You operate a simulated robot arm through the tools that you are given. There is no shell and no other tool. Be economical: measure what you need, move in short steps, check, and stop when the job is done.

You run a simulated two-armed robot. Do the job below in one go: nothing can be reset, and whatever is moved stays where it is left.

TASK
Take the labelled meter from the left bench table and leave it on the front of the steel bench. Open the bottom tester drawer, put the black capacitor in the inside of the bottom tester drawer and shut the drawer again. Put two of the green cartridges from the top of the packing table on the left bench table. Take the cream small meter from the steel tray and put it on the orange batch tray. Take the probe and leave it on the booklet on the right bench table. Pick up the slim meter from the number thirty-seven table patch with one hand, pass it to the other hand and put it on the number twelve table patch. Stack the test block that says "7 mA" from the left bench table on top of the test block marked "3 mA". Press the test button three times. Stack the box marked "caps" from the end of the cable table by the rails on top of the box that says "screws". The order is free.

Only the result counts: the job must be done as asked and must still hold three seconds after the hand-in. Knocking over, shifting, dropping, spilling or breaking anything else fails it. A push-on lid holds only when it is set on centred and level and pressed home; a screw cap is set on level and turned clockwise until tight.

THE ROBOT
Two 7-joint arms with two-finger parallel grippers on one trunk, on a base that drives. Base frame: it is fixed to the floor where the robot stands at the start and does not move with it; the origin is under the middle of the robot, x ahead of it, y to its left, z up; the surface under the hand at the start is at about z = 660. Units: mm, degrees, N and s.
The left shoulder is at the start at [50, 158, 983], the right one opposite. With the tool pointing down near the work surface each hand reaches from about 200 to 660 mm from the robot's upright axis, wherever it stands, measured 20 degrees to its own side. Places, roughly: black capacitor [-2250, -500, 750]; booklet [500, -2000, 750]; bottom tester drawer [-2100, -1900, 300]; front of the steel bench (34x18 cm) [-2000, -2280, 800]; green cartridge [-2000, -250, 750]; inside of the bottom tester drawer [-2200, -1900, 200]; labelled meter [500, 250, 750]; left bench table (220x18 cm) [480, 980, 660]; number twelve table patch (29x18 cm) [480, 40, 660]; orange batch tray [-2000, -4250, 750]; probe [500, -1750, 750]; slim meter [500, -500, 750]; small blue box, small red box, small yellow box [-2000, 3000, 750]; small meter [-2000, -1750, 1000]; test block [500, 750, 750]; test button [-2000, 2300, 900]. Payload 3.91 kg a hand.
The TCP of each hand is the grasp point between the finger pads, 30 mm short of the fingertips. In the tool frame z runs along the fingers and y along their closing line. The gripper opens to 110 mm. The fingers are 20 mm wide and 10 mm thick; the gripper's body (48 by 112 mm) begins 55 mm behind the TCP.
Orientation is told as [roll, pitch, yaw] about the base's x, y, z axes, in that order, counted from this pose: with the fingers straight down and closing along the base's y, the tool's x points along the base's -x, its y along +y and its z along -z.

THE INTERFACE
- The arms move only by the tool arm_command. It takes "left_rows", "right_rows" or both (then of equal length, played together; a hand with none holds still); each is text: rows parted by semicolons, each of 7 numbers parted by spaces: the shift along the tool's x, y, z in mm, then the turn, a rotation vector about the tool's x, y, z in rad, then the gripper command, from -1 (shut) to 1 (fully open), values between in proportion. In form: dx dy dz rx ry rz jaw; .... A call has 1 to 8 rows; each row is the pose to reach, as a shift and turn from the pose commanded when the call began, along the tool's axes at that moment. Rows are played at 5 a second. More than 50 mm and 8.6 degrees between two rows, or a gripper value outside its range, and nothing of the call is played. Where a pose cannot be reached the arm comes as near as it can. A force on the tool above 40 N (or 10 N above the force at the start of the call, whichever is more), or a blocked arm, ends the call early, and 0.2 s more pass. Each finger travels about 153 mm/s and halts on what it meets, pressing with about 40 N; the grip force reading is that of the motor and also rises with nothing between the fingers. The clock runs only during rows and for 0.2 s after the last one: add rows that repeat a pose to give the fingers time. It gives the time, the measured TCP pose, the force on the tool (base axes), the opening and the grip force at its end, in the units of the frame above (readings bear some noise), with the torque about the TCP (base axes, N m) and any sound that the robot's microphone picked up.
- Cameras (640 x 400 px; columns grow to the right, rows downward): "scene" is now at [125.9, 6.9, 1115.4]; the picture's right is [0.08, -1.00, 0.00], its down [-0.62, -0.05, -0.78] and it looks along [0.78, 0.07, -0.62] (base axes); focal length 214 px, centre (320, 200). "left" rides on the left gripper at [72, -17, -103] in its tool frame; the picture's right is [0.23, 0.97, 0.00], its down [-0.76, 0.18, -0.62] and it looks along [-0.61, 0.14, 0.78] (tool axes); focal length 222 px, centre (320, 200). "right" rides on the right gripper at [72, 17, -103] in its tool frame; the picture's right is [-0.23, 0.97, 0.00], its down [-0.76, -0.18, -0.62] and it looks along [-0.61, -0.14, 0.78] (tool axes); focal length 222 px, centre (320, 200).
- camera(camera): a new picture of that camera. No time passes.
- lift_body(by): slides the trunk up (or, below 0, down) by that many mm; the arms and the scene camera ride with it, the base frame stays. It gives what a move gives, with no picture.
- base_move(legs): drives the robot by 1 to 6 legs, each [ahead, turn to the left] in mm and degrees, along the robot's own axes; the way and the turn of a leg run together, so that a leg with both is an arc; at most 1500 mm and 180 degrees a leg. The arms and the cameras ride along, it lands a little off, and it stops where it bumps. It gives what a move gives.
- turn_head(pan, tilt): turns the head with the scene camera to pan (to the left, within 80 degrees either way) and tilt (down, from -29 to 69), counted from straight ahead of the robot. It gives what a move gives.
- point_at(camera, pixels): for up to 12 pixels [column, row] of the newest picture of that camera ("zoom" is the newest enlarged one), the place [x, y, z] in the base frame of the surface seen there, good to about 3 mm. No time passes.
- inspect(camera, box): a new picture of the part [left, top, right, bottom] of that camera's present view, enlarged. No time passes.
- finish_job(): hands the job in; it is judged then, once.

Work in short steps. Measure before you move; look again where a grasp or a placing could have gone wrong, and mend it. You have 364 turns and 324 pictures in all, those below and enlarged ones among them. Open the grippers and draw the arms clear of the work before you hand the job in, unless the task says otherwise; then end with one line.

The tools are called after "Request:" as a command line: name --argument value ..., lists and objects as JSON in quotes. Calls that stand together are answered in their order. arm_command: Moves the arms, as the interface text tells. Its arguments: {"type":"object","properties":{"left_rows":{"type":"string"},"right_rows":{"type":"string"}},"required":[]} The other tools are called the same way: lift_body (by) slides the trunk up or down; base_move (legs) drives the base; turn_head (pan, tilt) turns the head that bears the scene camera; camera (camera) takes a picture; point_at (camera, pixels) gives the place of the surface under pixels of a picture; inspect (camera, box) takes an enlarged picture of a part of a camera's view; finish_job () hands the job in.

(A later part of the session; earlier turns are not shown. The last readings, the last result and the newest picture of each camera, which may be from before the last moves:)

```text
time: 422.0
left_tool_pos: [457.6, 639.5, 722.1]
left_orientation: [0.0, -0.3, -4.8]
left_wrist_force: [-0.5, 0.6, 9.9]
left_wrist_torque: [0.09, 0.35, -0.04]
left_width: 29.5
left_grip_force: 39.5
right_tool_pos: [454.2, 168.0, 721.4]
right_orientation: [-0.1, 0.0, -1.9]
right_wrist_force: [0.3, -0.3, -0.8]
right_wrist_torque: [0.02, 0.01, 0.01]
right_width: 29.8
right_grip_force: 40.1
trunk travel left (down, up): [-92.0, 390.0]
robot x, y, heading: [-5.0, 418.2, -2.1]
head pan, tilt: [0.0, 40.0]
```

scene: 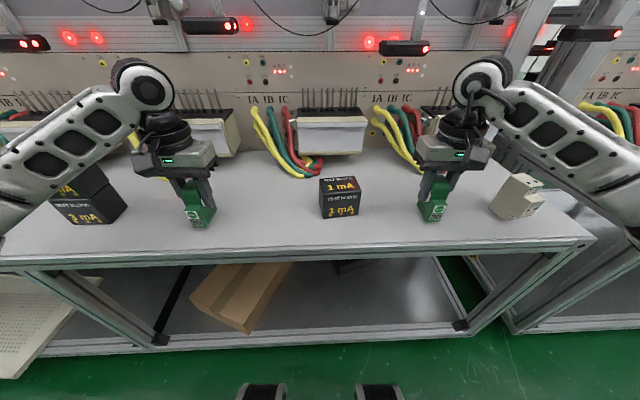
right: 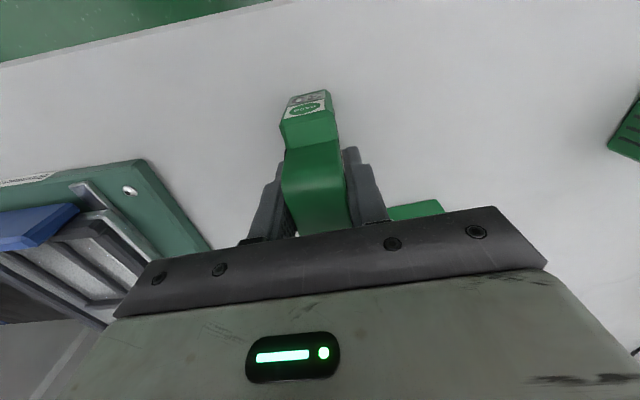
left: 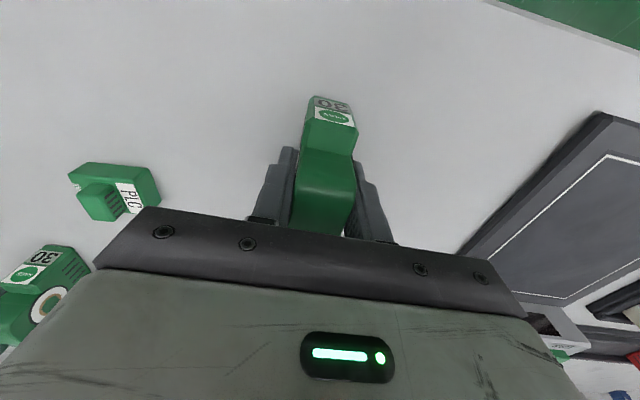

§

Aim:
Reproduce the listing above exactly, excluding all pictures.

Written reply:
You operate a simulated robot arm through the tools that you are given. There is no shell and no other tool. Be economical: measure what you need, move in short steps, check, and stop when the job is done.

You run a simulated two-armed robot. Do the job below in one go: nothing can be reset, and whatever is moved stays where it is left.

TASK
Take the labelled meter from the left bench table and leave it on the front of the steel bench. Open the bottom tester drawer, put the black capacitor in the inside of the bottom tester drawer and shut the drawer again. Put two of the green cartridges from the top of the packing table on the left bench table. Take the cream small meter from the steel tray and put it on the orange batch tray. Take the probe and leave it on the booklet on the right bench table. Pick up the slim meter from the number thirty-seven table patch with one hand, pass it to the other hand and put it on the number twelve table patch. Stack the test block that says "7 mA" from the left bench table on top of the test block marked "3 mA". Press the test button three times. Stack the box marked "caps" from the end of the cable table by the rails on top of the box that says "screws". The order is free.

Only the result counts: the job must be done as asked and must still hold three seconds after the hand-in. Knocking over, shifting, dropping, spilling or breaking anything else fails it. A push-on lid holds only when it is set on centred and level and pressed home; a screw cap is set on level and turned clockwise until tight.

THE ROBOT
Two 7-joint arms with two-finger parallel grippers on one trunk, on a base that drives. Base frame: it is fixed to the floor where the robot stands at the start and does not move with it; the origin is under the middle of the robot, x ahead of it, y to its left, z up; the surface under the hand at the start is at about z = 660. Units: mm, degrees, N and s.
The left shoulder is at the start at [50, 158, 983], the right one opposite. With the tool pointing down near the work surface each hand reaches from about 200 to 660 mm from the robot's upright axis, wherever it stands, measured 20 degrees to its own side. Places, roughly: black capacitor [-2250, -500, 750]; booklet [500, -2000, 750]; bottom tester drawer [-2100, -1900, 300]; front of the steel bench (34x18 cm) [-2000, -2280, 800]; green cartridge [-2000, -250, 750]; inside of the bottom tester drawer [-2200, -1900, 200]; labelled meter [500, 250, 750]; left bench table (220x18 cm) [480, 980, 660]; number twelve table patch (29x18 cm) [480, 40, 660]; orange batch tray [-2000, -4250, 750]; probe [500, -1750, 750]; slim meter [500, -500, 750]; small blue box, small red box, small yellow box [-2000, 3000, 750]; small meter [-2000, -1750, 1000]; test block [500, 750, 750]; test button [-2000, 2300, 900]. Payload 3.91 kg a hand.
The TCP of each hand is the grasp point between the finger pads, 30 mm short of the fingertips. In the tool frame z runs along the fingers and y along their closing line. The gripper opens to 110 mm. The fingers are 20 mm wide and 10 mm thick; the gripper's body (48 by 112 mm) begins 55 mm behind the TCP.
Orientation is told as [roll, pitch, yaw] about the base's x, y, z axes, in that order, counted from this pose: with the fingers straight down and closing along the base's y, the tool's x points along the base's -x, its y along +y and its z along -z.

THE INTERFACE
- The arms move only by the tool arm_command. It takes "left_rows", "right_rows" or both (then of equal length, played together; a hand with none holds still); each is text: rows parted by semicolons, each of 7 numbers parted by spaces: the shift along the tool's x, y, z in mm, then the turn, a rotation vector about the tool's x, y, z in rad, then the gripper command, from -1 (shut) to 1 (fully open), values between in proportion. In form: dx dy dz rx ry rz jaw; .... A call has 1 to 8 rows; each row is the pose to reach, as a shift and turn from the pose commanded when the call began, along the tool's axes at that moment. Rows are played at 5 a second. More than 50 mm and 8.6 degrees between two rows, or a gripper value outside its range, and nothing of the call is played. Where a pose cannot be reached the arm comes as near as it can. A force on the tool above 40 N (or 10 N above the force at the start of the call, whichever is more), or a blocked arm, ends the call early, and 0.2 s more pass. Each finger travels about 153 mm/s and halts on what it meets, pressing with about 40 N; the grip force reading is that of the motor and also rises with nothing between the fingers. The clock runs only during rows and for 0.2 s after the last one: add rows that repeat a pose to give the fingers time. It gives the time, the measured TCP pose, the force on the tool (base axes), the opening and the grip force at its end, in the units of the frame above (readings bear some noise), with the torque about the TCP (base axes, N m) and any sound that the robot's microphone picked up.
- Cameras (640 x 400 px; columns grow to the right, rows downward): "scene" is now at [125.9, 6.9, 1115.4]; the picture's right is [0.08, -1.00, 0.00], its down [-0.62, -0.05, -0.78] and it looks along [0.78, 0.07, -0.62] (base axes); focal length 214 px, centre (320, 200). "left" rides on the left gripper at [72, -17, -103] in its tool frame; the picture's right is [0.23, 0.97, 0.00], its down [-0.76, 0.18, -0.62] and it looks along [-0.61, 0.14, 0.78] (tool axes); focal length 222 px, centre (320, 200). "right" rides on the right gripper at [72, 17, -103] in its tool frame; the picture's right is [-0.23, 0.97, 0.00], its down [-0.76, -0.18, -0.62] and it looks along [-0.61, -0.14, 0.78] (tool axes); focal length 222 px, centre (320, 200).
- camera(camera): a new picture of that camera. No time passes.
- lift_body(by): slides the trunk up (or, below 0, down) by that many mm; the arms and the scene camera ride with it, the base frame stays. It gives what a move gives, with no picture.
- base_move(legs): drives the robot by 1 to 6 legs, each [ahead, turn to the left] in mm and degrees, along the robot's own axes; the way and the turn of a leg run together, so that a leg with both is an arc; at most 1500 mm and 180 degrees a leg. The arms and the cameras ride along, it lands a little off, and it stops where it bumps. It gives what a move gives.
- turn_head(pan, tilt): turns the head with the scene camera to pan (to the left, within 80 degrees either way) and tilt (down, from -29 to 69), counted from straight ahead of the robot. It gives what a move gives.
- point_at(camera, pixels): for up to 12 pixels [column, row] of the newest picture of that camera ("zoom" is the newest enlarged one), the place [x, y, z] in the base frame of the surface seen there, good to about 3 mm. No time passes.
- inspect(camera, box): a new picture of the part [left, top, right, bottom] of that camera's present view, enlarged. No time passes.
- finish_job(): hands the job in; it is judged then, once.

Work in short steps. Measure before you move; look again where a grasp or a placing could have gone wrong, and mend it. You have 364 turns and 324 pictures in all, those below and enlarged ones among them. Open the grippers and draw the arms clear of the work before you hand the job in, unless the task says otherwise; then end with one line.

The tools are called after "Request:" as a command line: name --argument value ..., lists and objects as JSON in quotes. Calls that stand together are answered in their order. arm_command: Moves the arms, as the interface text tells. Its arguments: {"type":"object","properties":{"left_rows":{"type":"string"},"right_rows":{"type":"string"}},"required":[]} The other tools are called the same way: lift_body (by) slides the trunk up or down; base_move (legs) drives the base; turn_head (pan, tilt) turns the head that bears the scene camera; camera (camera) takes a picture; point_at (camera, pixels) gives the place of the surface under pixels of a picture; inspect (camera, box) takes an enlarged picture of a part of a camera's view; finish_job () hands the job in.

(A later part of the session; earlier turns are not shown. The last readings, the last result and the newest picture of each camera, which may be from before the last moves:)

```text
time: 422.0
left_tool_pos: [457.6, 639.5, 722.1]
left_orientation: [0.0, -0.3, -4.8]
left_wrist_force: [-0.5, 0.6, 9.9]
left_wrist_torque: [0.09, 0.35, -0.04]
left_width: 29.5
left_grip_force: 39.5
right_tool_pos: [454.2, 168.0, 721.4]
right_orientation: [-0.1, 0.0, -1.9]
right_wrist_force: [0.3, -0.3, -0.8]
right_wrist_torque: [0.02, 0.01, 0.01]
right_width: 29.8
right_grip_force: 40.1
trunk travel left (down, up): [-92.0, 390.0]
robot x, y, heading: [-5.0, 418.2, -2.1]
head pan, tilt: [0.0, 40.0]
```

scene: 
right: 
left: 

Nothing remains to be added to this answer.